The Conservatorio de Música de Puerto Rico is one of the finest music schools in Puerto Rico. Conservatorio de Música is a semi-governmental non-profit organization. This project is retrofit historic building of what used to be an orphanage called Antigua Casa de Niñas.

The purpose of this green roof is mostly aesthetic. It compliments the landscape surrounding the main building. Although it was built on a three story parking garage, it appears to be at ground level due to the slope of the site. This site is intended for visitors to enjoy. The green roof is composed mainly of five raised beds with a paved walkway between them. Some of these beds have steps and an entrance so the visitors can walk through them. One of these areas has an amphitheater for live performances and the plantings include several berms so people can lay on them to relax or listen to an ongoing concert. It has a great view of the ocean including a view of Fuerte San Geronimo (old Spanish fort.)

This is the first intensive green roof built in Puerto Rico and by far the biggest green roof on the island. The size of the area is approximately 40,000 sf. including paved walkways. The planters have varying depths going from 2 ft. up to 5 ft. To achieve these heights the architect suggested a filler material, but didn’t specify what. Our company researched locally available lightweight materials and came up with shredded rubber tires about 5/8 of an inch in size.

It’s not only lightweight, but it has some water holding capacity and it’s a great way to recycle (or dispose) a material such as rubber. We placed around 1200 cu.m. of this filler material. The growing media was not specified either. The only specs available were the laboratory results of the desired growing media. Based on those results we had to come up with a growing media made from locally available products. After several attempts we came up with a mix that we considered to be suitable to comply with the spec. This growing media was sent to Penn State for lab tests and the results were accepted by the architect. Our growing media also contains shredded rubber tires and it pretty high on organic material composition. The growing media was spread evenly around 8 inches above the filler material, except around in areas where trees were going to be planted which contained around 3 cubic feet. We placed approximately 450 cu.m. of this growing media.

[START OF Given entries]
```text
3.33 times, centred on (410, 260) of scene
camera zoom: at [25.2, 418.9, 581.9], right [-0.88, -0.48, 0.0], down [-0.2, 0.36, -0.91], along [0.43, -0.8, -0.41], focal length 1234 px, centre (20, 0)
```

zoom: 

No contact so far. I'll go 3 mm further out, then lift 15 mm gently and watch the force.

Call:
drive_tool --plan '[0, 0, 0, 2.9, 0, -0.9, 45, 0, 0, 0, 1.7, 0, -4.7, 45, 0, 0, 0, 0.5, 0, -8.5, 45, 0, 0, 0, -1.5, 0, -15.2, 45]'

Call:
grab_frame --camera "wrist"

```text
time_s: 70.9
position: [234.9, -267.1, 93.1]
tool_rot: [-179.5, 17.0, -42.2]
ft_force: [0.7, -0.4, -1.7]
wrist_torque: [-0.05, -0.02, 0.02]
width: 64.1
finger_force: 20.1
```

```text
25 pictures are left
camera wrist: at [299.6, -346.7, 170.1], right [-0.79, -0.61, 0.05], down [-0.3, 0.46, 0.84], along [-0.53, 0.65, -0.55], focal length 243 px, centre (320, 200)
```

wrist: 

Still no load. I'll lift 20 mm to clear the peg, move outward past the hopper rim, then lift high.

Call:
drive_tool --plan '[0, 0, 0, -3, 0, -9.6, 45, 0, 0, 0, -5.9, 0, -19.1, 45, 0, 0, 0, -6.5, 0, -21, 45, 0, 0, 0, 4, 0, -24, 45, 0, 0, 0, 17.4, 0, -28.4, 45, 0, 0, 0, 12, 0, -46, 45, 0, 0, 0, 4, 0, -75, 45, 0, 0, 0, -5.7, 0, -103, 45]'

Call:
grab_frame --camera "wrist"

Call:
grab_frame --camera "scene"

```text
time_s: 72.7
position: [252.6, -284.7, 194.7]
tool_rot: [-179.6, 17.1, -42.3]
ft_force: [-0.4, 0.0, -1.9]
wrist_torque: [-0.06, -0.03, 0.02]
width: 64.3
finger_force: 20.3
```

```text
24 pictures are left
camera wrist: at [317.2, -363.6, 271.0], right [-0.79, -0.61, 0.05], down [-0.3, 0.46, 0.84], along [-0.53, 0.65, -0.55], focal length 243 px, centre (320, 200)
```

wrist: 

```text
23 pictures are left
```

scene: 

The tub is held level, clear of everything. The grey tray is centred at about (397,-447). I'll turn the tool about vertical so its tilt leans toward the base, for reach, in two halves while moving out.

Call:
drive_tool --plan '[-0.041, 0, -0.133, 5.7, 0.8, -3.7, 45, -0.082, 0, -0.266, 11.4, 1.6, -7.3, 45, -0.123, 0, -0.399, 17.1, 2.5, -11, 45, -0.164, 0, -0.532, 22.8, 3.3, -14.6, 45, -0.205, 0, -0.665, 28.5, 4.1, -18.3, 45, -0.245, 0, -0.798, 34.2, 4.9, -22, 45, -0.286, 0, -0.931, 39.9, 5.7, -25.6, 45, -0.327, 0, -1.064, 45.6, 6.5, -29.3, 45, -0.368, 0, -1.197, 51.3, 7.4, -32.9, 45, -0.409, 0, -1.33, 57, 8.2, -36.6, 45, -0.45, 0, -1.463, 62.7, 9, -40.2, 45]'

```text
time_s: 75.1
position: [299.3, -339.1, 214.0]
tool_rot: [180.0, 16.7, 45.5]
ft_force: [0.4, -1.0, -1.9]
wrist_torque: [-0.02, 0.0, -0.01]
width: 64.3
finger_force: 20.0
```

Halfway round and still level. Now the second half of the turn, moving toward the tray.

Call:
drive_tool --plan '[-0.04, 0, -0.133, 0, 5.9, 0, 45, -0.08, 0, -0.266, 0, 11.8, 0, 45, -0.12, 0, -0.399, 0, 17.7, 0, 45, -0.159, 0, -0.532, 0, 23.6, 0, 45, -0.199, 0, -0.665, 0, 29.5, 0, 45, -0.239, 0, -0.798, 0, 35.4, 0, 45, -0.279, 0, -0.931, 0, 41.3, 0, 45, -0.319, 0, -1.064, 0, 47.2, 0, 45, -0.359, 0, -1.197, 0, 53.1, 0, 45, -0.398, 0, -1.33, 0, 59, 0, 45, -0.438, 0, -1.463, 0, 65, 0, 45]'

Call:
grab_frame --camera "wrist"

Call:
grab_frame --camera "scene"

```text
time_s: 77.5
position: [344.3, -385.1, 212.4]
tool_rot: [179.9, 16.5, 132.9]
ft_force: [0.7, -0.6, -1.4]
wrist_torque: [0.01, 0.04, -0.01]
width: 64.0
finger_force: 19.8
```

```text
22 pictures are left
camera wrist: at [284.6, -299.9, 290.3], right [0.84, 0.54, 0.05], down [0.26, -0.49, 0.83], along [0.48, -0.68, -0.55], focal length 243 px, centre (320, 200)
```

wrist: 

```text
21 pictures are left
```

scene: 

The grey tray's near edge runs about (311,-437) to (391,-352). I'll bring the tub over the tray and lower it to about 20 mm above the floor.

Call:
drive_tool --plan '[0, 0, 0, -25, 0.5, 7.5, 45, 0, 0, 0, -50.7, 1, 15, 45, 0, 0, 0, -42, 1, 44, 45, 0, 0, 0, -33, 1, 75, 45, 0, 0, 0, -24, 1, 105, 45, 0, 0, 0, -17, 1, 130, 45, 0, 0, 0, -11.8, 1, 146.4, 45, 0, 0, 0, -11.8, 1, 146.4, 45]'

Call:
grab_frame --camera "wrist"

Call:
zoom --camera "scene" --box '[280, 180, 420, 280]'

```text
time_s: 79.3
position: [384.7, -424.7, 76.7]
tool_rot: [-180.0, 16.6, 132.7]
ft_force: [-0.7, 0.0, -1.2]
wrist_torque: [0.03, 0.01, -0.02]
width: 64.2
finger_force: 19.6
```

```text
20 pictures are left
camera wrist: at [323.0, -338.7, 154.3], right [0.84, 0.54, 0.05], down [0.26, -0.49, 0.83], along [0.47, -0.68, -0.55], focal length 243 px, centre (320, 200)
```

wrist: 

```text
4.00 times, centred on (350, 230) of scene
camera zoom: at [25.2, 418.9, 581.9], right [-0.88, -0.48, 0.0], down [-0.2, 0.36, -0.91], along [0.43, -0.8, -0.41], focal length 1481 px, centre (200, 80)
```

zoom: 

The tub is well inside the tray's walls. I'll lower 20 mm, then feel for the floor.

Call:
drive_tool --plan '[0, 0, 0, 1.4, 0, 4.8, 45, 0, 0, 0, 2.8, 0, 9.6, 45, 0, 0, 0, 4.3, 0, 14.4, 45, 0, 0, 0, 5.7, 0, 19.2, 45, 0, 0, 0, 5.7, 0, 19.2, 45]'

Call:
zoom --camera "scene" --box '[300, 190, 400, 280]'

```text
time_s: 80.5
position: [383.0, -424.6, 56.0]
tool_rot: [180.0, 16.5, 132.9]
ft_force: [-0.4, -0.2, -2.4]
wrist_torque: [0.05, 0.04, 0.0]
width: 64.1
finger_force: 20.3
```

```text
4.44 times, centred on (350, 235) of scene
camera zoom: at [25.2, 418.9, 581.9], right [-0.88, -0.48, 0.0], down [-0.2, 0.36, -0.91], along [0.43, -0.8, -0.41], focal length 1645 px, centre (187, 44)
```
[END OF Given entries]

Plant materials used are the following: Trees: Silver Bottom Wood, Tabebuia, Plumeria, Bauhinia, Ficus, Neem, Brusera Simaruba (Gumbo Limbo), Jatropha and Retama; Shrubs: Crossandra, Bouganvilia, Liriope, Ruelia, Coccoloba uvifera, Roheo, Scaevola, Pennisetum; Ground Covers: Zoysia Japonica (Sod) and Arastachis prostata. Right now the project is in its final stages, our portion of the project, which consists of filling planting areas and planting plants took about 3 months. We had many challenges along the way such as: filler material selection, inventing a locally produced growing media, flaws in the design of the green roof committed by the architects, flaws in the installation of the drainage system, general contractors’ green roof installation process were basically executed out of order (paver installation was done first which complicated access for our equipment to fill the planters. The planters were filled with a crane.